In yet another major change at MDC Partners, Forsman & Bodenfors and Kirshenbaum Bond Senecal & Partners are being combined under one brand. The joint entity will now be called Forsman & Bodenfors, retiring the KBS name.
Anna Qvennerstedt, chairman of Forsman & Bodenfors, the Swedish hotshop acquired by MDC in 2016, becomes global executive chairman of the combined agencies. Qvennerstedt will oversee the board along with KBS global CEO Guy Hayward, who retains that title in the merged agancy. Silla Levin will continue to lead Forsman & Bodenfors Sweden as CEO. KBS president Mike Densmore will become F&B New York president.
The move eliminates the KBS moniker, which has been around in one form or another since 1987 when the original founders, Jon Bond and Richard Kirshenbaum -- then referred to as "ad brats" -- opened a shop known for bleeding-edge creative on brands like No Excuses, Moet & Chandon and Snapple before selling a stake to MDC in 2004. Five years later, the name was changed to KBS after Lori Senecal joined as president-CEO. Senecal, who later moved to global CEO at sibling CP&B, retired from advertising last year.
"We chose the F&B name simply because of their reputation in the creative community and in the client community around the world," says Hayward. The initials won't disappear entirely — the agency named a star "KBS" in the Corvus galaxy via the Star-Name Registry.
KBS' star has not been bright lately. Last fall, BMW put its account up for review, after the shop steadily lost other pieces of the brand's U.S. business. BMW appointed Goodby, Silverstein & Partners as its lead creative agency in the U.S. earlier this year.
KBS also saw a number of high-profile executive departures in recent years. The agency's worldwide revenue dropped 1.5 percent to $133.3 million in 2017 from $135.3 million in 2016, according to Ad Age Datacenter estimates.
Qvennerstedt says the merger with KBS makes sense because the shops are complementary. (Initially, MDC forged a global partnership between Forsman and MDC sibling Crispin Porter & Bogusky, but that ended last year, says Qvennerstedt.) The new F&B "combines a lot of different capabilities" including creative, tech and media, she says, and will continue her agency's "non-hierarchical way of working that unlocks creativity across the whole agency."
Hayward says the two agencies were first introduced at a MDC summit in Nashville this spring to find ways to work together, and kept talking further in the ensuing months. "It became something that had its own energy," he says.

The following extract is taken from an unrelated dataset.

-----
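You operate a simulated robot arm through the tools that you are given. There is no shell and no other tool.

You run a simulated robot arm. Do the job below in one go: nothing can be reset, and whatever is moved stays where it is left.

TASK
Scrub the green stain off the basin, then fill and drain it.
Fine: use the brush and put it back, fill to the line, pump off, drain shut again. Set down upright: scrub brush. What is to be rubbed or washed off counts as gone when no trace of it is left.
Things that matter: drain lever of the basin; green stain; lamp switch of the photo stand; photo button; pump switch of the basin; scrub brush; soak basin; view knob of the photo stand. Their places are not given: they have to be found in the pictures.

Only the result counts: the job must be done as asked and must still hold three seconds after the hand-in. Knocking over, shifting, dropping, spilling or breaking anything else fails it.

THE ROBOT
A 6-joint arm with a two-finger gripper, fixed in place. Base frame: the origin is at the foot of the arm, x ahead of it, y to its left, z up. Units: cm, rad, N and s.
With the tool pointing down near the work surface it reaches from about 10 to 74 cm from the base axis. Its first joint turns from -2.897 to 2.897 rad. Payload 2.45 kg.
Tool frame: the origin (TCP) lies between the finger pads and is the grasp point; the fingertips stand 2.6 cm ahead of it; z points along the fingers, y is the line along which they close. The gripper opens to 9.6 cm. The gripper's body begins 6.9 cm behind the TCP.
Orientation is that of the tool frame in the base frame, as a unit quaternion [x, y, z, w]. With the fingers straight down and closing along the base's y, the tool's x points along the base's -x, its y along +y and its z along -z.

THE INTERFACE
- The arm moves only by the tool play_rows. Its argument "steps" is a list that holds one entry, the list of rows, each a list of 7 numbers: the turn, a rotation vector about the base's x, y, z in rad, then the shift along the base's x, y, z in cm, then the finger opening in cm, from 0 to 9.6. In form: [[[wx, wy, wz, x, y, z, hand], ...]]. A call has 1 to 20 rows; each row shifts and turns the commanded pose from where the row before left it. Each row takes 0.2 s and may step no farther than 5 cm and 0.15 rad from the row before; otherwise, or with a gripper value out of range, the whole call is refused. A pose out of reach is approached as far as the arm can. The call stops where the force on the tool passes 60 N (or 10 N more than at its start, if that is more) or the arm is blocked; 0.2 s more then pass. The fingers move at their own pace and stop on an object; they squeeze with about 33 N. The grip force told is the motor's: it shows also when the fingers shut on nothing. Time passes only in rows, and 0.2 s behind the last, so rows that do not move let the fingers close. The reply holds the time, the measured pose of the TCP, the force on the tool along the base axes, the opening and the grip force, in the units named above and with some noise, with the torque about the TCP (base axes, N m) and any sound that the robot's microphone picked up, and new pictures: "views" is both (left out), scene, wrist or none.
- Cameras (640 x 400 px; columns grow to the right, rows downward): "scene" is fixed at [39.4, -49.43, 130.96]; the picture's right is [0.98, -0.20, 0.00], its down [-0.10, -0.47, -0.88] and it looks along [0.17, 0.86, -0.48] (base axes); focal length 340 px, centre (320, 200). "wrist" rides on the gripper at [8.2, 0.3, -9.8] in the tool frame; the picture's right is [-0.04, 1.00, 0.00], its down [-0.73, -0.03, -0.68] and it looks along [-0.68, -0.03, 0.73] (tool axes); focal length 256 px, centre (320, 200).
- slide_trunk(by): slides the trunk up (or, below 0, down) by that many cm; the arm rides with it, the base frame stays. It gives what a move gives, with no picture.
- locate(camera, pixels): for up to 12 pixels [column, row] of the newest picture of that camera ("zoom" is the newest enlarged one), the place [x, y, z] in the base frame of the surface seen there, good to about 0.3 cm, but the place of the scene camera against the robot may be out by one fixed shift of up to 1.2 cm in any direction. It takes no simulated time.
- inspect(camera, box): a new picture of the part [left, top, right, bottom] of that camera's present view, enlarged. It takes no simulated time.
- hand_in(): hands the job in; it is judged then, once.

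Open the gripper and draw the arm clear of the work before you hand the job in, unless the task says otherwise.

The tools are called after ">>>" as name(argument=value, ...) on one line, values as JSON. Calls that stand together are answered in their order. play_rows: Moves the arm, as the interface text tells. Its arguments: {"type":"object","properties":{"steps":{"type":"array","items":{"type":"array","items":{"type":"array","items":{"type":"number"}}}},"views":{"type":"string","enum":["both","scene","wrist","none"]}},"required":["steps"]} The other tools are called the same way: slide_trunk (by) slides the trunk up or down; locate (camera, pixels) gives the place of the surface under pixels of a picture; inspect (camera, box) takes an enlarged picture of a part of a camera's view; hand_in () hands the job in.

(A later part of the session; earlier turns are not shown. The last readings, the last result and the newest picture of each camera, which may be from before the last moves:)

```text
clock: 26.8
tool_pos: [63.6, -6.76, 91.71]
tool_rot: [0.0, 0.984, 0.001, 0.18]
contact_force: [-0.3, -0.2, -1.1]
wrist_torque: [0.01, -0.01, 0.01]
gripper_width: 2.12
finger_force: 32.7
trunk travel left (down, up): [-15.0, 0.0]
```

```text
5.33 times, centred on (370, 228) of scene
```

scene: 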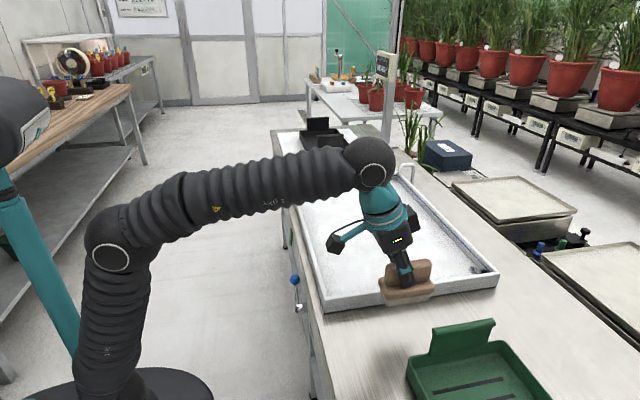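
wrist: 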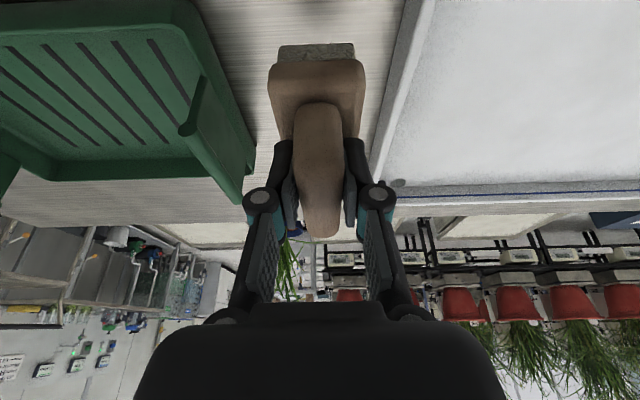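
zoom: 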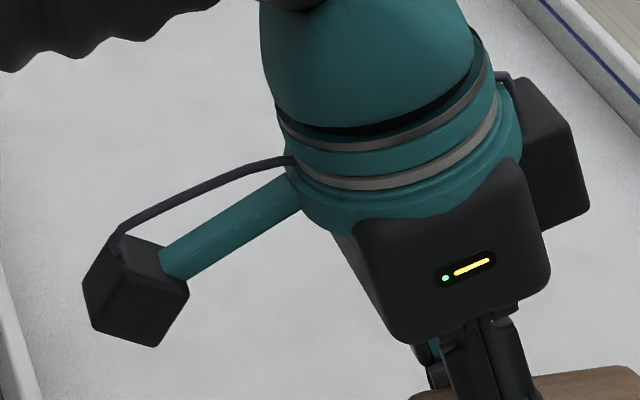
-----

With a combination, KBS saw the opportunity to double its global footprint overnight, Hayward says.
The new leadership team oversees 700 employees across eight offices in North America, Europe and Asia. It will have dual headquarters in Sweden and New York. The agency's clients include Diageo, H&M, Hyatt, LG, Procter & Gamble, Vanguard and Volvo.
The new F&B will work with a number of partners, including The Media Kitchen, which will retain its name and offer integrated media buying and planning as it embeds in other offices. Digital transformation and product innovation shop Albion will also retain its name.
The merger announcement comes just days after MDC Partners announced its CEO and chairman Scott Kauffman will be stepping down — a change that comes as the holding company has had a difficult year. Kauffman called the advertising holding company's first-quarter results "unacceptable" in May, citing client cutbacks and slower conversion in its new-business pipeline. In its second-quarter earnings last month, the holding company said it was looking into possible dispositions of non-core assets or those that "might be more valuable in someone else's hands."
The Forsman/KBS pairing, as well as the move to bring back creative guru Alex Bogusky as co-founder and chief creative engineer at Crispin Porter & Bogusky, seem to signal a willingness to shake things up at the holding company.